A sign at Fugett Middle School in the West Chester Area School District inviting students to join a Gender-Sexuality Alliance caught the eye of GOP gubernatorial candidate Bill McSwain, who blasted it as an example of “leftist political indoctrination” in a Facebook post.

McSwain, a former U.S. attorney whose hometown is West Chester, has since deleted the post, which included a photo of the sign and pledged: “This ends when I’m governor.”

But the message — and another social media post from a Republican operative accusing the school of “grooming” students — drew outrage from parents who saw it as targeting children and their district.

“I immediately was like — what is ‘this’? The lives of kids? Places where they can be themselves?” said Steph Anderson, whose daughter is part of the club. “These are grown adults, these are politicians … who are attacking kids.” She said her daughter learned about the posts while at school and came home “really frustrated and concerned.”

Screenshots provided by parents indicate McSwain posted the message on his campaign Facebook page March 4, a day after attending a Chester County GOP event at the school, according to another post. It wasn’t clear when he deleted it; one parent said it was up at least through Monday morning.

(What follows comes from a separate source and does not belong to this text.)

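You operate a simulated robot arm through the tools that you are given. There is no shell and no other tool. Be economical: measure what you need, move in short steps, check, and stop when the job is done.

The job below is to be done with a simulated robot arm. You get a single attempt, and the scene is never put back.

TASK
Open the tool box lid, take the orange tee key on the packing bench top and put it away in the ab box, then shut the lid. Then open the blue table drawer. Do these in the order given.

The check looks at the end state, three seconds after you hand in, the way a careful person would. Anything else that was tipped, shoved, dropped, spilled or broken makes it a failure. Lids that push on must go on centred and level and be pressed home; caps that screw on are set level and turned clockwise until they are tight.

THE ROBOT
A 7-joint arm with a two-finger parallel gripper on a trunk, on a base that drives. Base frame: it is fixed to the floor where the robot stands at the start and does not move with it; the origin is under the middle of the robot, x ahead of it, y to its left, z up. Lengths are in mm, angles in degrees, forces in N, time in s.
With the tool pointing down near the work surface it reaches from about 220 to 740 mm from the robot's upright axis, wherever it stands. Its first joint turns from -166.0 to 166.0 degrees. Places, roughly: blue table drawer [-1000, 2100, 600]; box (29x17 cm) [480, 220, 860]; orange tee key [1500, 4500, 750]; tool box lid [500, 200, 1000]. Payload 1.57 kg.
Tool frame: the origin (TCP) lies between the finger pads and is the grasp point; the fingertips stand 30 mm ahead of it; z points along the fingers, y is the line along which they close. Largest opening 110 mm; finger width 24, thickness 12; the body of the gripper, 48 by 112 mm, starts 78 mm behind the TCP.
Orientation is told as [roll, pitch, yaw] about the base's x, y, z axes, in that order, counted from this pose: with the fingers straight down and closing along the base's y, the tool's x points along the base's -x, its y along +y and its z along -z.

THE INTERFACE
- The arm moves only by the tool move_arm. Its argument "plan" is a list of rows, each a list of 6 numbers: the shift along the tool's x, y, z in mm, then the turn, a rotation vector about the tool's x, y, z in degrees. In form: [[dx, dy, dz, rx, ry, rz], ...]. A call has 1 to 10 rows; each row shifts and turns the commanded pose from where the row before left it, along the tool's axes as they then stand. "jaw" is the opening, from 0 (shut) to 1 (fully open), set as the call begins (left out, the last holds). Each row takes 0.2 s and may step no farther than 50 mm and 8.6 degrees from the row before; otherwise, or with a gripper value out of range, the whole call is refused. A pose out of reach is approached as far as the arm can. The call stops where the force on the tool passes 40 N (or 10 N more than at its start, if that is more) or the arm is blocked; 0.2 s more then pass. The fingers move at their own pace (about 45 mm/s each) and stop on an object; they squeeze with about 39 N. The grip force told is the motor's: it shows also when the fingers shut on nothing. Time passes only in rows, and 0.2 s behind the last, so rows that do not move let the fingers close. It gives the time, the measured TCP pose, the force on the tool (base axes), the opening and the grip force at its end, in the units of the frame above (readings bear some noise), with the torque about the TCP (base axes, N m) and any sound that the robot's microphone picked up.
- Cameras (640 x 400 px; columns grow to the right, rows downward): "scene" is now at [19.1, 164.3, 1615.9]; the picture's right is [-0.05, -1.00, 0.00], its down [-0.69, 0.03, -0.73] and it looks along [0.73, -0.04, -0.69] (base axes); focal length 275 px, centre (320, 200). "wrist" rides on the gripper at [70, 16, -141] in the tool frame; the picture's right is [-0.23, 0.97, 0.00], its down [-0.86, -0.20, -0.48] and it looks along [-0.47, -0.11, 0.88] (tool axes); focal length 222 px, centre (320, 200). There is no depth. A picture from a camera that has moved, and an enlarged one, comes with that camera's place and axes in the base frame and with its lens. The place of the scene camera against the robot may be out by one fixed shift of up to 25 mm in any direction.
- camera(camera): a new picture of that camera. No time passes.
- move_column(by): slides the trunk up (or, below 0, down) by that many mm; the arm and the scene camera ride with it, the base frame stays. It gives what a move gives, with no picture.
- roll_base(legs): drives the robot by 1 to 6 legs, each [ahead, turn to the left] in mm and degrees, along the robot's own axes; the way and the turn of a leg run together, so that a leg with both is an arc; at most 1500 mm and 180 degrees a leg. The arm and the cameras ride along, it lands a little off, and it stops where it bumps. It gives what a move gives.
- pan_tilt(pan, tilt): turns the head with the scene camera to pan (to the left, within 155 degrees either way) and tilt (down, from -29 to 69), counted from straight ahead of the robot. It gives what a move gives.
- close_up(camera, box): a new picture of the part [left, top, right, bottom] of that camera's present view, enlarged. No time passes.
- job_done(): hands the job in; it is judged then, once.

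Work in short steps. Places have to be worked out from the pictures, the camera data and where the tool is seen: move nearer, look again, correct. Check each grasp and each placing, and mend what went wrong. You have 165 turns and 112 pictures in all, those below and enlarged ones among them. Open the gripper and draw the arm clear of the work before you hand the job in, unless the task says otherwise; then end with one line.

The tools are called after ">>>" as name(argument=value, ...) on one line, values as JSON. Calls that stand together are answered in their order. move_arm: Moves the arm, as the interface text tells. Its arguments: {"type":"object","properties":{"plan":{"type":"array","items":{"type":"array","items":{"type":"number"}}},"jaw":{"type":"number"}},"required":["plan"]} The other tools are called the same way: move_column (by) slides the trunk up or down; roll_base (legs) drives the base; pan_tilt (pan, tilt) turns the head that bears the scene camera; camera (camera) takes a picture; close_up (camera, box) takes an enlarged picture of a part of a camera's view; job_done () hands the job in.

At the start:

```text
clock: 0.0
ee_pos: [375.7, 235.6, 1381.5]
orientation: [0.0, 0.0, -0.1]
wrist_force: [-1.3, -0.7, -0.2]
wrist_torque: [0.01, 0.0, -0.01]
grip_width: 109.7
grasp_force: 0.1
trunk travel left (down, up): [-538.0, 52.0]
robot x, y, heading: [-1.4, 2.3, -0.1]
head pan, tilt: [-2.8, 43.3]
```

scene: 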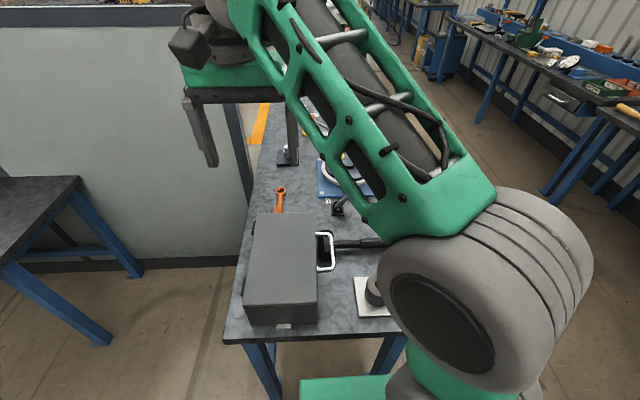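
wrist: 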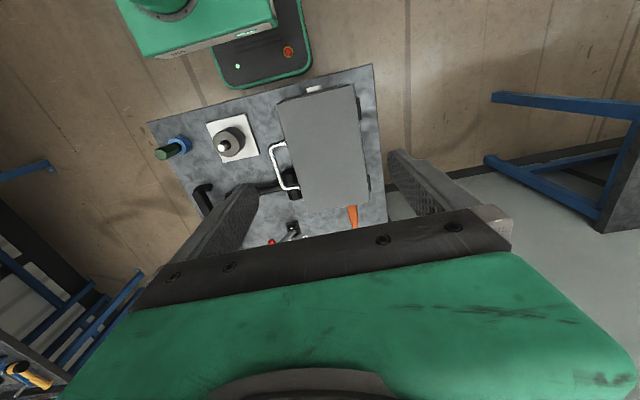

Despite the post’s deletion, a campaign spokesperson indicated Wednesday that McSwain stood by the message.

“Whether it is hateful critical race theory, or the ‘deep social change related to racial, gender, and educational justice’ that is the GSA’s purpose, Bill McSwain believes that it is inappropriate for Pennsylvania tax dollars to be spent in public schools to explicitly encourage the progressive social justice agenda,” said the spokesperson, Rachel Tripp. She didn’t answer a question on why McSwain deleted the post.

A spokesperson for the West Chester school district said the GSA was one of “numerous curricular and non-curricular clubs” offered to students.

“Just as any public school that receives federal funding and acts in accordance with the Federal Equal Access Act of 1984, we support and offer fair access for non-curricular clubs that build relationships between students with shared interests,” said the spokesperson, Molly Schwemler.

She said that GSAs were “student-run organizations or clubs that bring together LGBTQ+ and allied youth. At the heart of GSA clubs, and all student clubs, is the opportunity to provide students with a defined space in which to make valuable connections and have constructive discussions with their peers.”

The GSA sign that was photographed by McSwain and Matt Braynard — the executive director of a group called Look Ahead America, and organizer of the September “Justice for J6″ rally supporting people charged in the insurrection at the U.S. Capitol — described the group this way: “This is a safe space for you to share your feelings, thoughts, and emotions! Everyone is welcome!”

It invited students interested in joining to email staff members. While McSwain hid those addresses from his post, Braynard did not — and referred to the teachers as “the grooming gang.”

Teachers involved with the club did not respond to a request for comment Wednesday.

Meghan Reikob, who has a ninth grader at West Chester East High School involved in a GSA club there, said she was “really disappointed” by McSwain’s post — which, like other parents, she connected to a broader movement on the right targeting how schools address gender and sexuality and diversity, equity, and inclusion.

Some of that is happening in statehouses: On Tuesday, the Florida Legislature passed what critics dubbed the “Don’t Say Gay” bill, restricting instruction on sexual orientation and gender identity; other legislative efforts seek to limit teaching of “divisive” concepts around race, racism, or gender.

School boards have also continued to face culture-war controversy, with parents across the country challenging books, including many with LGBTQ themes.

“I don’t think, unfortunately, that this is out of the blue,” Reikob said. She noted McSwain’s call for a “Parents’ Bill of Rights” — a pitch his spokesperson reaffirmed Wednesday, saying that McSwain “will protect parents’ right to have their children educated free from political indoctrination of any sort.”

Children should learn that LGBTQ people exist and deserve respect, Reikob said. Of McSwain’s vision of rights, she said: “Is that only going to be parental rights for those who agree?”